■ Source data
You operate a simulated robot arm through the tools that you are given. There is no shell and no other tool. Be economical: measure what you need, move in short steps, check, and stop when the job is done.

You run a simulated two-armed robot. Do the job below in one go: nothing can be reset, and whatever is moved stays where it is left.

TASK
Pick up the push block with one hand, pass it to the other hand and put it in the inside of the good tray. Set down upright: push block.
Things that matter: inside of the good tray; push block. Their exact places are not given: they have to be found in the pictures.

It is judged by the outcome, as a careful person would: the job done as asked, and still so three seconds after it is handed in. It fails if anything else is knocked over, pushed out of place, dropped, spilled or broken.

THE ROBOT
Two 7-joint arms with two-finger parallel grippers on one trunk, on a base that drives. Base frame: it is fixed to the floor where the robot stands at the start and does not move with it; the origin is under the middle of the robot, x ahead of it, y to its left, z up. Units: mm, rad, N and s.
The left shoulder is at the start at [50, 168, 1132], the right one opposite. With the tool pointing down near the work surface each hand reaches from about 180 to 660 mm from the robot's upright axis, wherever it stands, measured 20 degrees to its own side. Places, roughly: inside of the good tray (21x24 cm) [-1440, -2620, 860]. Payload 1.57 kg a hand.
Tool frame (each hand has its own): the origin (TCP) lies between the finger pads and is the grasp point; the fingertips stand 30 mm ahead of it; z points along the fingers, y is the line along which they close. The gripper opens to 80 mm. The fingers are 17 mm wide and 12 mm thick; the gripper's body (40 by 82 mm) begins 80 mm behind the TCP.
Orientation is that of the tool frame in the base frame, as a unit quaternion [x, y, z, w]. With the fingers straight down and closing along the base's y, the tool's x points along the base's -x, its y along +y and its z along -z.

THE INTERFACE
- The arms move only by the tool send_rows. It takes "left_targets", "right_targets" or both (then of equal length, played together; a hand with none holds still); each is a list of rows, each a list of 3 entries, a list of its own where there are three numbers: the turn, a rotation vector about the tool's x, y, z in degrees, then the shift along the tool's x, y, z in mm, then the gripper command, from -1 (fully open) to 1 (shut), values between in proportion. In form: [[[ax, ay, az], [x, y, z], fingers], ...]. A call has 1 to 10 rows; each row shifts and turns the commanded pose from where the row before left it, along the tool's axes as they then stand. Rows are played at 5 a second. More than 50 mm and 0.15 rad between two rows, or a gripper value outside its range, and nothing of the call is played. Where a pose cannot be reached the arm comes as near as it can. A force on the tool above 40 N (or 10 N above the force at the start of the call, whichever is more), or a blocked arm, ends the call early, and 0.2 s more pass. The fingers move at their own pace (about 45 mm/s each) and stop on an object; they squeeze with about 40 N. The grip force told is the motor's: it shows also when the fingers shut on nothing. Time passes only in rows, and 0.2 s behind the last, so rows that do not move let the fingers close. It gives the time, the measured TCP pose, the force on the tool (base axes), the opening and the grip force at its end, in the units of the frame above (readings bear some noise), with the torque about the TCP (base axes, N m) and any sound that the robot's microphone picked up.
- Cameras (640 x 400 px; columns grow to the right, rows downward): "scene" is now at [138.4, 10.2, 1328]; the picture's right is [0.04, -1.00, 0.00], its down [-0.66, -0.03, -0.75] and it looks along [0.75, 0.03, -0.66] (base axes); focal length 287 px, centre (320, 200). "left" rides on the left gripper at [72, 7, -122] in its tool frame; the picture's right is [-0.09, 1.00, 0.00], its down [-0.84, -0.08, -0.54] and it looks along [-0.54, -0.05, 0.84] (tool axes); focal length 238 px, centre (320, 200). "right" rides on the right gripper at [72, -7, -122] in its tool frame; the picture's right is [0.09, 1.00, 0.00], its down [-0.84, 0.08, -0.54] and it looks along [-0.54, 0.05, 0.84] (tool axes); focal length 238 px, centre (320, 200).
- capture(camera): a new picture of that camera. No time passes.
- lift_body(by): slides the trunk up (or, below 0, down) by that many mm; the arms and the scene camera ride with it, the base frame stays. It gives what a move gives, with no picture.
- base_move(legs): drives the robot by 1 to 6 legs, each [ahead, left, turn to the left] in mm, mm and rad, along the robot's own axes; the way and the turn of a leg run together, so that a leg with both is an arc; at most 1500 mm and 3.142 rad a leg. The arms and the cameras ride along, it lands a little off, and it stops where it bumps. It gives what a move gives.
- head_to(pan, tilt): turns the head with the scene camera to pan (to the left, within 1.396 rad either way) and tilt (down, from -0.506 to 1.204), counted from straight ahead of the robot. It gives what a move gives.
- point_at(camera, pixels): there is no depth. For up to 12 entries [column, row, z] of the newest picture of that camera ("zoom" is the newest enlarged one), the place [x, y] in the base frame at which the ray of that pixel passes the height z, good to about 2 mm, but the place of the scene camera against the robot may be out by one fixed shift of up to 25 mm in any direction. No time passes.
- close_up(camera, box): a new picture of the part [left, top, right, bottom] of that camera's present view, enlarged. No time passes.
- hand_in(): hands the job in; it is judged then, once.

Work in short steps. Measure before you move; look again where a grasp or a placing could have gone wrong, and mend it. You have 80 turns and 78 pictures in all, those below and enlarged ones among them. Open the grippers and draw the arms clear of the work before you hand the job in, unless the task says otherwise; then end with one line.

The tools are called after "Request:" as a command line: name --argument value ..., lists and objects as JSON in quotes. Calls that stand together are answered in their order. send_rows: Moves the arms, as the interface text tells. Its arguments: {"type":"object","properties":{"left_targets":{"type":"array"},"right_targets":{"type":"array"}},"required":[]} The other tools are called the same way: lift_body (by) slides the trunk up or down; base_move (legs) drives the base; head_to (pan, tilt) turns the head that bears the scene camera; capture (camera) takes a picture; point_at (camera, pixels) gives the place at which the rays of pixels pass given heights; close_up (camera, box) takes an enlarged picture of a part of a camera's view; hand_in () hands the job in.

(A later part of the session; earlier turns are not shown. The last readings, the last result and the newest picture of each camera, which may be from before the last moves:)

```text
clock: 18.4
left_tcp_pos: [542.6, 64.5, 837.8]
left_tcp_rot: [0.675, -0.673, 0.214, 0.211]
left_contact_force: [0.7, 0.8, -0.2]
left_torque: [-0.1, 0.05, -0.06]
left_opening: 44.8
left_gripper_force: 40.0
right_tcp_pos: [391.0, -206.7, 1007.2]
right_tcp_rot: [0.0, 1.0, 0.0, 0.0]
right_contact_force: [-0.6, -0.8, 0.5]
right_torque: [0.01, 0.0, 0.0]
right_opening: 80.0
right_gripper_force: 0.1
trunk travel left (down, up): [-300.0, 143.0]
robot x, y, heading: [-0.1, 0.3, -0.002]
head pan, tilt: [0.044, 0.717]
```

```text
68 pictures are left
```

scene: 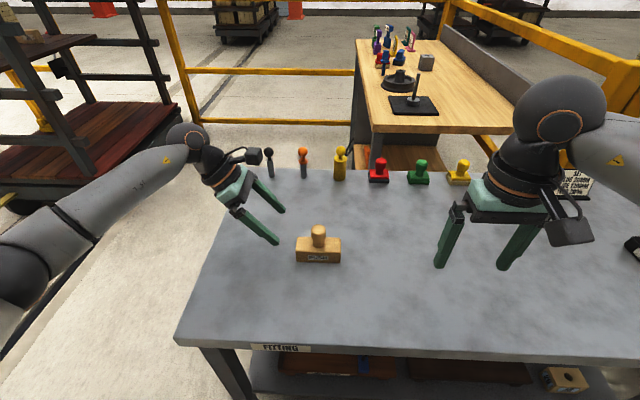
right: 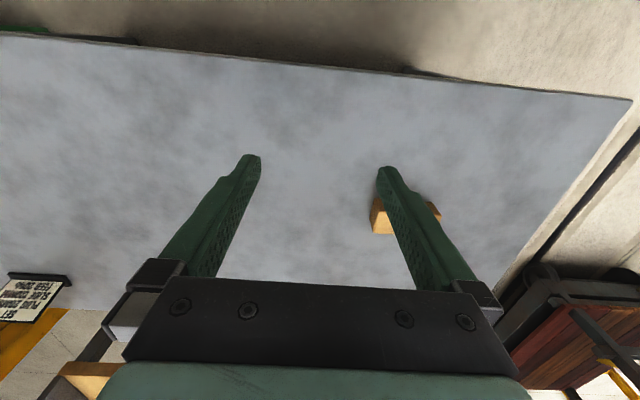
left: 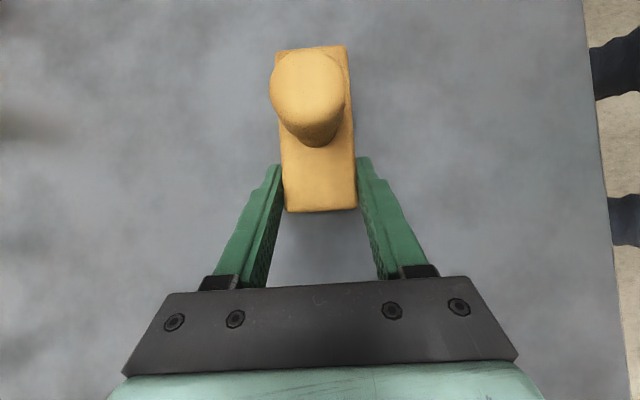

■ Quoted text

The reason why this is not possible for shape parameters that are smaller than 1 is described here: http://www.weibull.com/hotwire/issue148/hottopics148.htm
in Case 1, All three parameters are unknown the following is said:
"Define the smallest failure time of ti to be tmin. Then when γ → tmin, ln(tmin - γ) → -∞. If β is less than 1, then (β - 1)ln(tmin - γ) goes to +∞ . For a given solution of β, η and γ, we can always find another set of solutions (for example, by making γ closer to tmin) that will give a larger likelihood value. Therefore, there is no MLE solution for β, η and γ."
This makes a lot of sense. For this very reason I want to do it the way they described it on this page.
"In Weibull++, a gradient-based algorithm is used to find the MLE solution for β, η and γ. The upper bound of the range for γ is arbitrarily set to be 0.99 of tmin. Depending on the data set, either a local optimal or 0.99tmin is returned as the MLE solution for γ."

■ The exercise
Keep the quoted text going from its last sentence.

■ Answer
I want to set a feasible interval for gamma (in my code called 'thres') such that the solution is between (0, .99 * tmin).
Does anyone have an idea how to solve this problem?
In the function fitdistr there seems to be no opportunity doing a constrained MLE, constraining one parameter.
Another way to go could be the estimation of the asymptotic variance via the outer product of the score vectors. The score vector could be taken from the above used function thetahat.weibul(x). But calculating the outer product manually (without function) seems to be very time consuming and does not solve the problem of the constrained ML estimation.
Best regards,
Tim
It's not too hard to set up a constrained MLE. I'm going to do this in bbmle::mle2; you could also do it in stats4::mle, but bbmle has some additional features.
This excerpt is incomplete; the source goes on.